Are you looking for ways to successfully buy your own media? Do you want to determine whether your radio agency has a quality media team? Today marks the first in our three-part series: What Makes a Great Media Buyer? Of course, as an agency that purchases millions of dollars’ worth of radio advertising time each month, we’re a little biased as to whether or not marketers should attempt to buy media on their own; but if you’re set on doing so, the following is an outline of the skills and capabilities you’ll need.

The Job

First off, what exactly does a media buyer do? For radio, the answer comes down to planning, negotiating, buying and maintaining media schedules. It’s an intricate process that involves monitoring historical and current audience size and media rates in order to determine the CPM (cost per thousand advertising impressions). Buyers also make recommendations for new media opportunities based on performance feedback from clients, and they resolve discrepancies with stations and networks when a spot doesn’t air correctly. It’s a job that requires a lot of self-direction as well as the ability to function smoothly as part of a team.

The Skills

Remember those kids in high school who always had the right answer in math class? Well, some of them grew up to be media buyers. In a data-driven industry, math and analytical skills are a major requirement for the job. A portion of each buyer’s day is taken up creating and evaluating multiple spreadsheets and assessing statistics. Buyers use this information to find new ways to control results and translate what they discover into more efficient buys. With radio, it can be difficult to tell what is driving response and orders – whether it’s the time of day a spot airs, the program surrounding the spot, the loyalty of the listeners, or the offer made during the advertisement. It’s a media buyer’s job to pinpoint exactly what is working best in any given campaign and, conversely, what might be holding back the campaign.

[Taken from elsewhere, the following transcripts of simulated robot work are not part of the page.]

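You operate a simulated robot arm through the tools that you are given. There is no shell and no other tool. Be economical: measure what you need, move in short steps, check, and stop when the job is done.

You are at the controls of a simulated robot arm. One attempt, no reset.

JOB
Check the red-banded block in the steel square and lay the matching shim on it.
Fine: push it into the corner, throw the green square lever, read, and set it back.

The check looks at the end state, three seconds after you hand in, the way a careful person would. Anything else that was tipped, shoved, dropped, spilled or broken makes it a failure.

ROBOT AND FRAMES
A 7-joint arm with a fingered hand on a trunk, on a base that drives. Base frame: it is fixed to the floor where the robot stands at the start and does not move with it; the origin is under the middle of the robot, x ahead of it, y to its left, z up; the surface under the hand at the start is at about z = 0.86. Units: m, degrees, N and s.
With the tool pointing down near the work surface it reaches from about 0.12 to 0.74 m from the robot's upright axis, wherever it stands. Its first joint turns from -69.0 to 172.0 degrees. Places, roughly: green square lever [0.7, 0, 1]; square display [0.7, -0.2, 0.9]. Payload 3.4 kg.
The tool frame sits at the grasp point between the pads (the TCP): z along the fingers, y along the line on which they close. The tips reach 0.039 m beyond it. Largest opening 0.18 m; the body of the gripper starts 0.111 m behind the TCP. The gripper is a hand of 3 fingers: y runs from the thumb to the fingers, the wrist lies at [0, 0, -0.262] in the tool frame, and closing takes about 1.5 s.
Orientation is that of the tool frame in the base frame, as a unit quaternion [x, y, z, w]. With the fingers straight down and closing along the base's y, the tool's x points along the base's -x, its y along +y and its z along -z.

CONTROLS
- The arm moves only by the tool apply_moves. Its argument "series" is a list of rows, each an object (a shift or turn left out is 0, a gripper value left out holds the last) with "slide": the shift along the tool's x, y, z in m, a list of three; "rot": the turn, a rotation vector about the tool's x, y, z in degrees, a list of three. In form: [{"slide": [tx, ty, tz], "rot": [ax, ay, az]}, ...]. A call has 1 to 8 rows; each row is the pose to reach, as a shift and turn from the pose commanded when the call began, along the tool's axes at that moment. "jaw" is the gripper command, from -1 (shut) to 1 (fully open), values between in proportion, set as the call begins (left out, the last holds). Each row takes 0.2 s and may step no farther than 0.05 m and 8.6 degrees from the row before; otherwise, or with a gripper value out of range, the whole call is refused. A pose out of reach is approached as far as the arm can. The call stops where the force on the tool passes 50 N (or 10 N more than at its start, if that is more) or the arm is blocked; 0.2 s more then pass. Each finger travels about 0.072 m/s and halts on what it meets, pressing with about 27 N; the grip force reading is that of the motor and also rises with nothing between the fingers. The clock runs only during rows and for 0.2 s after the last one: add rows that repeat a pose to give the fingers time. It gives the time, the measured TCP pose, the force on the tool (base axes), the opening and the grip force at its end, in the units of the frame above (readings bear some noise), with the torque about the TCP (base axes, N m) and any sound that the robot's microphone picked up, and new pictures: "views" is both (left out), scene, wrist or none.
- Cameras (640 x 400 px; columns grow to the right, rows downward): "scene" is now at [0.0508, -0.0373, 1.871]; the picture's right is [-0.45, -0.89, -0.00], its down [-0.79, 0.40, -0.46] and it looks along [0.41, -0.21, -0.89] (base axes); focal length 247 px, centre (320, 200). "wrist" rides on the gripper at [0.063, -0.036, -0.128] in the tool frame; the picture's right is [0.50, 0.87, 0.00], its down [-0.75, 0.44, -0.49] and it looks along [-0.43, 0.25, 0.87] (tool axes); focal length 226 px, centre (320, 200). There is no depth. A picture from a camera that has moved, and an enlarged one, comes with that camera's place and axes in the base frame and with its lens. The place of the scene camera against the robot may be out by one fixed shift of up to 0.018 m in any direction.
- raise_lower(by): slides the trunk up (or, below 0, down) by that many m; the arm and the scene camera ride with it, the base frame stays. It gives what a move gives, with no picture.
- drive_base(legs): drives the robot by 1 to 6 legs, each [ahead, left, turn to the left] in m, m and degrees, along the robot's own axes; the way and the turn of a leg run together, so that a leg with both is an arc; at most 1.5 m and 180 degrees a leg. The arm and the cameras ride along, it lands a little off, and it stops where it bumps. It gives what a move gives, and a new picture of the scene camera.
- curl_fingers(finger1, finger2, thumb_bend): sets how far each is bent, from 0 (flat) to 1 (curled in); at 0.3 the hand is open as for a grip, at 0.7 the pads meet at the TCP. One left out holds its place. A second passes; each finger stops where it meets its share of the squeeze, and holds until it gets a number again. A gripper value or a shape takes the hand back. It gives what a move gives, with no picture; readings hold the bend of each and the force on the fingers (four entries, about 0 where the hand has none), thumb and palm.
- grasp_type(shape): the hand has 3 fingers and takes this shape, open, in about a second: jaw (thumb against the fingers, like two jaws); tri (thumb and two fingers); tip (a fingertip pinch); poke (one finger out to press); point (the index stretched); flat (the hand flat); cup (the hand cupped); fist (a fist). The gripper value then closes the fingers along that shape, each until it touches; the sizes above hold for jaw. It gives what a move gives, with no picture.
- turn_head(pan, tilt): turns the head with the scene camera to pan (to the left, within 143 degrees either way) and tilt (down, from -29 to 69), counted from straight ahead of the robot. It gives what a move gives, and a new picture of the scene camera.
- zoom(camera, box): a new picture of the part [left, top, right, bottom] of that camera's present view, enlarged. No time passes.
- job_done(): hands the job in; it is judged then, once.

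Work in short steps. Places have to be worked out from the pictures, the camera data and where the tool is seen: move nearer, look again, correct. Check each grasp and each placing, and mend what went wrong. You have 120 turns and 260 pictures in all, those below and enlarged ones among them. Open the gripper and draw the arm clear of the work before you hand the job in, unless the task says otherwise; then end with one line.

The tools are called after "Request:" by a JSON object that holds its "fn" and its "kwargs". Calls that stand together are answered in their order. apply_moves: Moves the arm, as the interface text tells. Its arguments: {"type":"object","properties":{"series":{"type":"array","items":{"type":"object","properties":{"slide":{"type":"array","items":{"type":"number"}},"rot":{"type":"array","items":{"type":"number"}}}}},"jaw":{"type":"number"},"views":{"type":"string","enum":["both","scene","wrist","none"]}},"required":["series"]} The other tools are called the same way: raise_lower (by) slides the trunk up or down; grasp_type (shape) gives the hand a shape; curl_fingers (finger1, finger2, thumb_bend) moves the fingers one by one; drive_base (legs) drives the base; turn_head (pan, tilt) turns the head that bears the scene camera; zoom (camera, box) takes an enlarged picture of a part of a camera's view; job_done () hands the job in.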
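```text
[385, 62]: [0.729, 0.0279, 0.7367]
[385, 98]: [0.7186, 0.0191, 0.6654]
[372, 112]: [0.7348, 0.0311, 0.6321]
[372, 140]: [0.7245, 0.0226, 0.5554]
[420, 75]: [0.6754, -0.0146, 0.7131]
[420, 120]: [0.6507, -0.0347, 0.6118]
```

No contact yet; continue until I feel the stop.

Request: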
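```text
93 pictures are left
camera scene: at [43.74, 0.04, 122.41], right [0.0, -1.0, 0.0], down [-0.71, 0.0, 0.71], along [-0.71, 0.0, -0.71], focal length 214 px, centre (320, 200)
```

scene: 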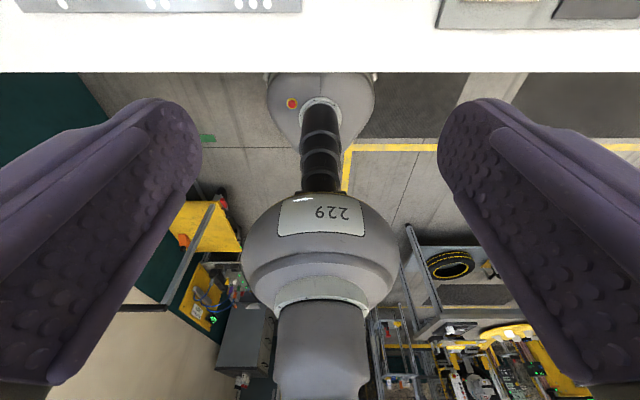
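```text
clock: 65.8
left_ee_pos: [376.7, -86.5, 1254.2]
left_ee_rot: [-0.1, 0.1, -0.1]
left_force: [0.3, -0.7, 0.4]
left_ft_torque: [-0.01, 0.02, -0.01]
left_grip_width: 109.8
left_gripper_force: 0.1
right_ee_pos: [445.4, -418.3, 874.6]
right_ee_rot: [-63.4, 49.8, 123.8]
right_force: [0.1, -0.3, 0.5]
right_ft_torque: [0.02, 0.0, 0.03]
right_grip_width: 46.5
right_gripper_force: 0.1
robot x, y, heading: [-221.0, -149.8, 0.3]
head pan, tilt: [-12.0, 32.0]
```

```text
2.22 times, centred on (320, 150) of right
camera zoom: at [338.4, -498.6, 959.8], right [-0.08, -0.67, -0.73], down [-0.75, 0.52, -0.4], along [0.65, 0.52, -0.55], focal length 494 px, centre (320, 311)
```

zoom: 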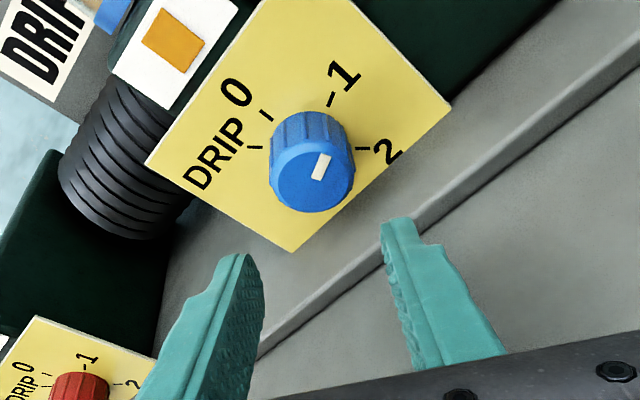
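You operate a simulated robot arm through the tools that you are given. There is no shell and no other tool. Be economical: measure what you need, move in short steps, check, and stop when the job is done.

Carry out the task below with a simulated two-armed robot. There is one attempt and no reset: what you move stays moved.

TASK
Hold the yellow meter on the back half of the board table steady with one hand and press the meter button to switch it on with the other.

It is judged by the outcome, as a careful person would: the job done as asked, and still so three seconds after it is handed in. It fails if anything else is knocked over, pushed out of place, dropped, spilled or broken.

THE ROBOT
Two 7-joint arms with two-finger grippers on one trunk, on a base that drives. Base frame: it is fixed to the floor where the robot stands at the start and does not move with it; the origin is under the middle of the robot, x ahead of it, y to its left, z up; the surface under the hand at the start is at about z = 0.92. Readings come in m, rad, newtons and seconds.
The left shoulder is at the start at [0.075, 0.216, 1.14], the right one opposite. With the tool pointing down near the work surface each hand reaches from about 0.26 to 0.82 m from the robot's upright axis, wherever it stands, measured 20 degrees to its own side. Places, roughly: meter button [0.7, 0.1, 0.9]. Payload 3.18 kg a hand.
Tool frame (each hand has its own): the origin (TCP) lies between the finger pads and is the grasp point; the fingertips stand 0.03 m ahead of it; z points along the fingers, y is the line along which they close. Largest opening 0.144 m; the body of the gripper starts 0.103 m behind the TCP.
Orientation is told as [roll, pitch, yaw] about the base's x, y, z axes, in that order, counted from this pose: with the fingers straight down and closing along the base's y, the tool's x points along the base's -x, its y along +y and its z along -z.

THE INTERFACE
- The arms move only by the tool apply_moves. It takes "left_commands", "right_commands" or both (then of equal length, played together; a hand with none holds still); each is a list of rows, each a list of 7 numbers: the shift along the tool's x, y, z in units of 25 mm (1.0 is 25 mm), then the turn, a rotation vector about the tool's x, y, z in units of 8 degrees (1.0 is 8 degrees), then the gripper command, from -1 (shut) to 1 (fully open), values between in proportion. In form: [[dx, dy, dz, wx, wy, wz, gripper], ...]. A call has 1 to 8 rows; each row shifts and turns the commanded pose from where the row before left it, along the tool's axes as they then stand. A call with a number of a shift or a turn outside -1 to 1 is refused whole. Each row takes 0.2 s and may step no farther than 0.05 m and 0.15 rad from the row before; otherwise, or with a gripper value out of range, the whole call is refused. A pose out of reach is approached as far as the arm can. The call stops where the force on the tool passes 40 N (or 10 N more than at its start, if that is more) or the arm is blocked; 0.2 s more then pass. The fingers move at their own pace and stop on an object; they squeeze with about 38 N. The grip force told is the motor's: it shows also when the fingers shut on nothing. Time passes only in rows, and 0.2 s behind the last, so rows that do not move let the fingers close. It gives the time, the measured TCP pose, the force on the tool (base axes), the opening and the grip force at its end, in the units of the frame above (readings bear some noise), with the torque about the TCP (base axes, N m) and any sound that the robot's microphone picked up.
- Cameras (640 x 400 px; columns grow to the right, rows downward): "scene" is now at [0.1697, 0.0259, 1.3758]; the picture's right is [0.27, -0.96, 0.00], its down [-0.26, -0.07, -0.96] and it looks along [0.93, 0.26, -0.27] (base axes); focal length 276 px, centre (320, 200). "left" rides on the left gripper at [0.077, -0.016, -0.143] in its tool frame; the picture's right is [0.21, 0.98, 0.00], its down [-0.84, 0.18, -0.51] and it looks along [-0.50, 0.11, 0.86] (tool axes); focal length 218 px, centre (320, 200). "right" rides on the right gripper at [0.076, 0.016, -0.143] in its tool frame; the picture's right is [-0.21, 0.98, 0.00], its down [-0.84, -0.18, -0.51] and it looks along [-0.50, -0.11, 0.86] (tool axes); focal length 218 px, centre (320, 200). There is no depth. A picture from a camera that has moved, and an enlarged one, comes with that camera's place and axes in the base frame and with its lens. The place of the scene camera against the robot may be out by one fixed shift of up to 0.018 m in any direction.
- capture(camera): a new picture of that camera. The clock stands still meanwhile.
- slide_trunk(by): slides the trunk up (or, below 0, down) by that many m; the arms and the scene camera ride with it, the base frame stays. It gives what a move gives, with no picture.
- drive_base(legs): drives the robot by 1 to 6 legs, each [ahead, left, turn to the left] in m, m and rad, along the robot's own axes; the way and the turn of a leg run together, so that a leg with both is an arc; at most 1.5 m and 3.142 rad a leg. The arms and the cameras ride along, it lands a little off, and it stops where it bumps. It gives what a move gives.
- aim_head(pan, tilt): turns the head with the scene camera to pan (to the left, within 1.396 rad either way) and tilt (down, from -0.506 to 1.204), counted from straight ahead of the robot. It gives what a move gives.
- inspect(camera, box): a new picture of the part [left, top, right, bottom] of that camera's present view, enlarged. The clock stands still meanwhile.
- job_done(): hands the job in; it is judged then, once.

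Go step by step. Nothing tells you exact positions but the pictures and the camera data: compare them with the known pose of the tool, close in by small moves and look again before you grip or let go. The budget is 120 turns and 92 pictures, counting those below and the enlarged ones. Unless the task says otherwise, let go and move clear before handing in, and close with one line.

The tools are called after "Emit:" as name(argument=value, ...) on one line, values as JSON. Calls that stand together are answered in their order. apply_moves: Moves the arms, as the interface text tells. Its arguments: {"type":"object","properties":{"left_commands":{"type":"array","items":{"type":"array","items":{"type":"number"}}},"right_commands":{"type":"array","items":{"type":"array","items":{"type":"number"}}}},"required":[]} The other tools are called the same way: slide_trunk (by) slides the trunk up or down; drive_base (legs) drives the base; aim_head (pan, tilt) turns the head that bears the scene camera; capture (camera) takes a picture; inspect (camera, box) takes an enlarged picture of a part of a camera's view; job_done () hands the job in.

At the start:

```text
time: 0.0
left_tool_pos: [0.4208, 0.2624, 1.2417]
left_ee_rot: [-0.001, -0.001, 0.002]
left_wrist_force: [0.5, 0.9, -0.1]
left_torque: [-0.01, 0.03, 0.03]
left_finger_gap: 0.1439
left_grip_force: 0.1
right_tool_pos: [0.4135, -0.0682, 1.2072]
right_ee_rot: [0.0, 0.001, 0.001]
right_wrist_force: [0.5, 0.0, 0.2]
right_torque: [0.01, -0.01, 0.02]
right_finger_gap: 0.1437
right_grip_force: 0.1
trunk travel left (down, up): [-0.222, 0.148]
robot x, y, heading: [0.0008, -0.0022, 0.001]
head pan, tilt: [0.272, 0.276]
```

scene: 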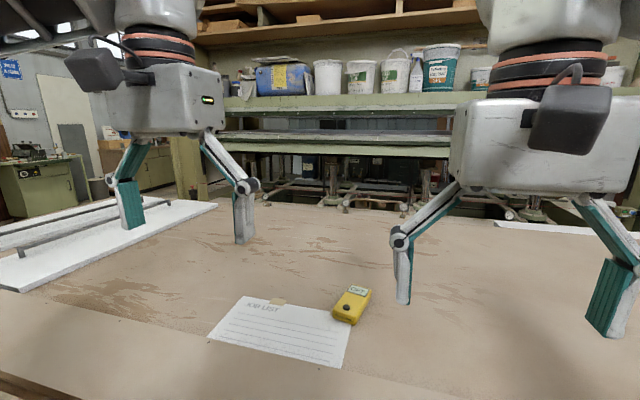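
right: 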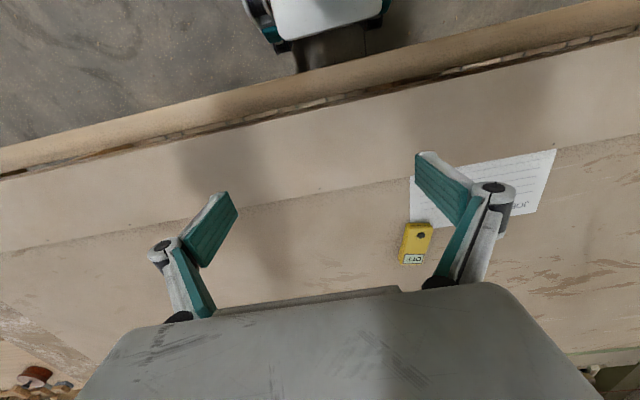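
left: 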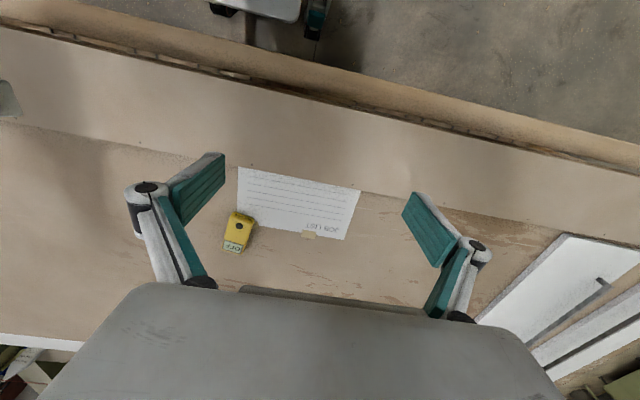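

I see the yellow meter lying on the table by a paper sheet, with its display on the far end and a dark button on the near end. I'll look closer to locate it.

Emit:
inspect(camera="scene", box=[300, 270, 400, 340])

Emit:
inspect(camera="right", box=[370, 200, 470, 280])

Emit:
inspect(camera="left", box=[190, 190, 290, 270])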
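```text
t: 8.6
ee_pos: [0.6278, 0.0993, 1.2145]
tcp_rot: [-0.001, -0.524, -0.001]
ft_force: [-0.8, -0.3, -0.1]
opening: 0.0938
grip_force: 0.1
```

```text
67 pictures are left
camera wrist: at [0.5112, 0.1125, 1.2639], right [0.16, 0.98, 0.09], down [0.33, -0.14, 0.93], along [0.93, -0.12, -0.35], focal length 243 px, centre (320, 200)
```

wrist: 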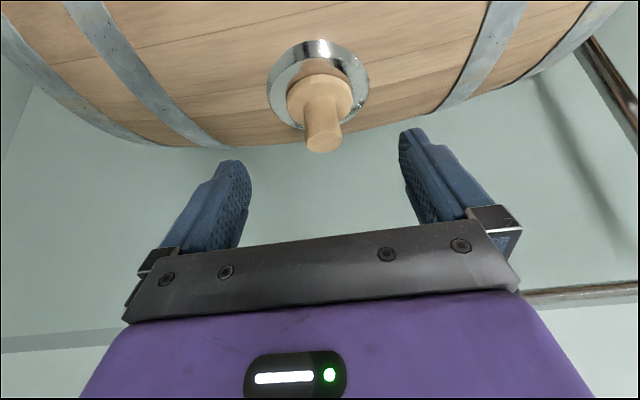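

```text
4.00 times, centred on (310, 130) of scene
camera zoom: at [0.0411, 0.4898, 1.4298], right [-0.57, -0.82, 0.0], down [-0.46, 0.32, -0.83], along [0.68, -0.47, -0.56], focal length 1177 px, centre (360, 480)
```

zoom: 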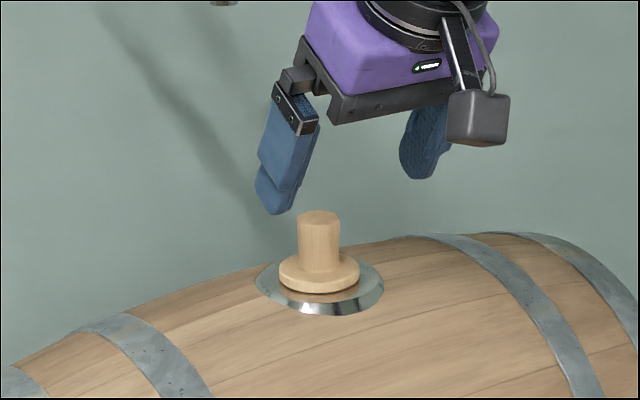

One might think that the next most important skill is the ability to negotiate, but as Inc. Magazine put it, “Before negotiating, you have to figure out what target market you are trying to reach and then find radio stations and programs that do a good job of reaching those markets.” A successful media buyer has to have a full understanding of a target audience’s media habits and how they consume media. This includes an assessment of core demographics, age range, and gender. With a branded response campaign, it can involve household income, education, buying trends and more.